▶ **TASK REQUIREMENTS**
Nothing outside the stretch should be returned: give exactly the lines from the line containing "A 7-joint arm" through the line containing "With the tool", including both.
>> Start
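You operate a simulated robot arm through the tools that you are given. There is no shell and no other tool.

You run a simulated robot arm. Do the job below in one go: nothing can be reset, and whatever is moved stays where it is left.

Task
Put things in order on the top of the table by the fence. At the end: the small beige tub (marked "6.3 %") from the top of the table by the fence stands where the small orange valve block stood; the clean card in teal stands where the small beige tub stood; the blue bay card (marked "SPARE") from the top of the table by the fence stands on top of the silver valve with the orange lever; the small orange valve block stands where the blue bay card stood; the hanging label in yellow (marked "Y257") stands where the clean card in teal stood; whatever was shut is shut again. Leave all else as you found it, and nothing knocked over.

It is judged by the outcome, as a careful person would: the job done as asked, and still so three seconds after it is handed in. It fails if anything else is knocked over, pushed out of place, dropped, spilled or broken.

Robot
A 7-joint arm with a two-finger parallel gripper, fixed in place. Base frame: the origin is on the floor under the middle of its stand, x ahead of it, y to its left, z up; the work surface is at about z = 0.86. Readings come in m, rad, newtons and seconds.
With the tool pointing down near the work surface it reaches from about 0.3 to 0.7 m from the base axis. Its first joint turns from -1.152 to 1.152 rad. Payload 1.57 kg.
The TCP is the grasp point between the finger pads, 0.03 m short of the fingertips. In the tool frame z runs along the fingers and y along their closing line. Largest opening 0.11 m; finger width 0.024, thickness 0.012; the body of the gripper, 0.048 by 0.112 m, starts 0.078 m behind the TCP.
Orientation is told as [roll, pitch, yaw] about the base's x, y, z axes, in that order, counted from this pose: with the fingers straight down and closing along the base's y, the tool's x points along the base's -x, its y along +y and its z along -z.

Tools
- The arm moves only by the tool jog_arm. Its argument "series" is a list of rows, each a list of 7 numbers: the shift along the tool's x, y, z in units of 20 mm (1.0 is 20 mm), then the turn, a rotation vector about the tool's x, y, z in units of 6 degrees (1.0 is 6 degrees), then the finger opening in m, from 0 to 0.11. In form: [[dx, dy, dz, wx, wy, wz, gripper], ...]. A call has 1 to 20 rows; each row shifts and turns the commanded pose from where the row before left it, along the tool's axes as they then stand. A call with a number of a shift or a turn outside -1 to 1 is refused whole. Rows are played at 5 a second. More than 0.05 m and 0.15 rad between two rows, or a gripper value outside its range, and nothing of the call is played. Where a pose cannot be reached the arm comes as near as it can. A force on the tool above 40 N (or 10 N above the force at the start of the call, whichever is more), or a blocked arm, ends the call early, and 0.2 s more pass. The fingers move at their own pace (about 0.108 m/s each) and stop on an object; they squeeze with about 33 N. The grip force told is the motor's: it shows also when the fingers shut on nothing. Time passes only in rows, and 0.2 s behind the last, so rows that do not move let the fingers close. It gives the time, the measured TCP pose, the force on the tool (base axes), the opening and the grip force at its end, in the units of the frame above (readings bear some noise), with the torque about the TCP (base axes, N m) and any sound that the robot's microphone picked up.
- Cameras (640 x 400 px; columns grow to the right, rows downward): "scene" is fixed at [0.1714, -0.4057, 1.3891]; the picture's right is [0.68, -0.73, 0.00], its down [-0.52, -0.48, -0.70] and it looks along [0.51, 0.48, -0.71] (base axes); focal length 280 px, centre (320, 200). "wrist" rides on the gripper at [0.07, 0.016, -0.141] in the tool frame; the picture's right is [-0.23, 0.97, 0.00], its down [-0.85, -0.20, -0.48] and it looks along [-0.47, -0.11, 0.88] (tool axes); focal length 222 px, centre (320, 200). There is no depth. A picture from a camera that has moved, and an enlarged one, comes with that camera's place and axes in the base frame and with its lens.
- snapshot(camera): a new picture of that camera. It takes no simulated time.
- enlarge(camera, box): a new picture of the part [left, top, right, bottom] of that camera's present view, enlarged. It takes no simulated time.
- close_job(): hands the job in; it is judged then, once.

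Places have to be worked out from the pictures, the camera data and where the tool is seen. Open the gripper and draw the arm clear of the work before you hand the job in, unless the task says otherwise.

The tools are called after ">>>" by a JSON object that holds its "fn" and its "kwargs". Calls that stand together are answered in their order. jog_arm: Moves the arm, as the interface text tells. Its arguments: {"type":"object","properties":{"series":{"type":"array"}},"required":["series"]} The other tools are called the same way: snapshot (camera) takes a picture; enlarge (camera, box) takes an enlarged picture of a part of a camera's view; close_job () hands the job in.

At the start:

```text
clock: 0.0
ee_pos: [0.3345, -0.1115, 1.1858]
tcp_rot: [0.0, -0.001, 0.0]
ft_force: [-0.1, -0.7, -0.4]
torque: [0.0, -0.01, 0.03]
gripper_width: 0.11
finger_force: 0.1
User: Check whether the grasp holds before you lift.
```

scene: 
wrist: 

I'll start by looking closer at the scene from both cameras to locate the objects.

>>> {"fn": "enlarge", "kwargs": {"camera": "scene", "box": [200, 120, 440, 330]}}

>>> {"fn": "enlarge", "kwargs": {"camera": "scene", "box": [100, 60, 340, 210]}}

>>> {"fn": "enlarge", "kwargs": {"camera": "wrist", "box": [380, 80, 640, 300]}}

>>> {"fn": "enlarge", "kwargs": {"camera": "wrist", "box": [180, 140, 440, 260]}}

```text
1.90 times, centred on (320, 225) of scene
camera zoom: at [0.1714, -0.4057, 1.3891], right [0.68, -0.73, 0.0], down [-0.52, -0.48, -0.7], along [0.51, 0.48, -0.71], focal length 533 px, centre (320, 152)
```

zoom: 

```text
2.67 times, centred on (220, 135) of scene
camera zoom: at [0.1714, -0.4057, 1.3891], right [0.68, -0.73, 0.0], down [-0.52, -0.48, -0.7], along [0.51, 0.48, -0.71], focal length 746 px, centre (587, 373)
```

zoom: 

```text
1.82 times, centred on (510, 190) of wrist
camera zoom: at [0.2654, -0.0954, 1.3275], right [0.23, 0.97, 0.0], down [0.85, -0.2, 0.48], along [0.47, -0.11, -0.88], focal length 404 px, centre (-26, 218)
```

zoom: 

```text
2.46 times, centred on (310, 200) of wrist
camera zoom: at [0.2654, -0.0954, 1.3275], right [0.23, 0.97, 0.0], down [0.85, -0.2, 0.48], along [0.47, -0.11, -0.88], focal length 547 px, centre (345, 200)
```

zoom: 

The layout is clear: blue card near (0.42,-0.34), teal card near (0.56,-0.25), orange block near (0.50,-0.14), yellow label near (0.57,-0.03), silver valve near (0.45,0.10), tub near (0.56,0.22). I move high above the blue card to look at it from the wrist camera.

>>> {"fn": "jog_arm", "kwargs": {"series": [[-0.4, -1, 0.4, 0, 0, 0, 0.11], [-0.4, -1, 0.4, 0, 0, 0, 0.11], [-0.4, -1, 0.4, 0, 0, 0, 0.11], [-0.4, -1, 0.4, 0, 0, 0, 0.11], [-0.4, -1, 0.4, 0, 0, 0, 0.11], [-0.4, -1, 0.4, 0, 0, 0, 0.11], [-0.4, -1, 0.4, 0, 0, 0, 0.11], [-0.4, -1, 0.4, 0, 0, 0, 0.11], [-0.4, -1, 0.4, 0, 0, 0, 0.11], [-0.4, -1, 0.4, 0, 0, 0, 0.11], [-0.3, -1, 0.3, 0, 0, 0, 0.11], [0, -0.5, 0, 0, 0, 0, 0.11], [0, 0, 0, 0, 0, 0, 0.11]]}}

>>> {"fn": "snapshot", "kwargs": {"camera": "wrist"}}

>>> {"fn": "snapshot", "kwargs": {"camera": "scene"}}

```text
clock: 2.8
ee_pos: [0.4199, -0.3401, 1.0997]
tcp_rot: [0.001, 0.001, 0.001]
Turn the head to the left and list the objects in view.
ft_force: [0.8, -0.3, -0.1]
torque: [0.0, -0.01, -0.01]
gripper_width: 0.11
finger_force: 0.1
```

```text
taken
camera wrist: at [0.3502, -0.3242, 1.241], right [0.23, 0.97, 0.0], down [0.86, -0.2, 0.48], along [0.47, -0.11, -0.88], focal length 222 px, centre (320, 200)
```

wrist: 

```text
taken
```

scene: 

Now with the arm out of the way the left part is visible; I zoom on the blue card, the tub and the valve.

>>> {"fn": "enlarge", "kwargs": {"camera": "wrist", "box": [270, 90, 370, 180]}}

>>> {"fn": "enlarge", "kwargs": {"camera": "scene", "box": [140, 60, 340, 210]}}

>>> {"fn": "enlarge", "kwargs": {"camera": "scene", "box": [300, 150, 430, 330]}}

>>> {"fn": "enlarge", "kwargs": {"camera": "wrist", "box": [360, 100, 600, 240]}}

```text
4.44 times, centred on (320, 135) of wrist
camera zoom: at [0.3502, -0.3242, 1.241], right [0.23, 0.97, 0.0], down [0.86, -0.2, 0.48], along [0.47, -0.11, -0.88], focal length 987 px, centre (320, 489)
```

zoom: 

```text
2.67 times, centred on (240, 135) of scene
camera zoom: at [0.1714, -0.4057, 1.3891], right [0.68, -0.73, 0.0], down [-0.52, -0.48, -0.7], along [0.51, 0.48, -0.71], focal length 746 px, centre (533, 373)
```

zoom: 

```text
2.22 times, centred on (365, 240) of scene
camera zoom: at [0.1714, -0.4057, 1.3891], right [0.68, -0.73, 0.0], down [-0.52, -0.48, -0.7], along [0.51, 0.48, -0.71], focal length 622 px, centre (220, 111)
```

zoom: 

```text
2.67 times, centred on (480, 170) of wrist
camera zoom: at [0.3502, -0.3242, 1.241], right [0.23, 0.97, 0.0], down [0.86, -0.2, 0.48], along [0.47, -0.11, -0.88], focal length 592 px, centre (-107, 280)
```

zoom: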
>> End
▶ **RESULT FOR THIS TASK**
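A 7-joint arm with a two-finger parallel gripper, fixed in place. Base frame: the origin is on the floor under the middle of its stand, x ahead of it, y to its left, z up; the work surface is at about z = 0.86. Readings come in m, rad, newtons and seconds.
With the tool pointing down near the work surface it reaches from about 0.3 to 0.7 m from the base axis. Its first joint turns from -1.152 to 1.152 rad. Payload 1.57 kg.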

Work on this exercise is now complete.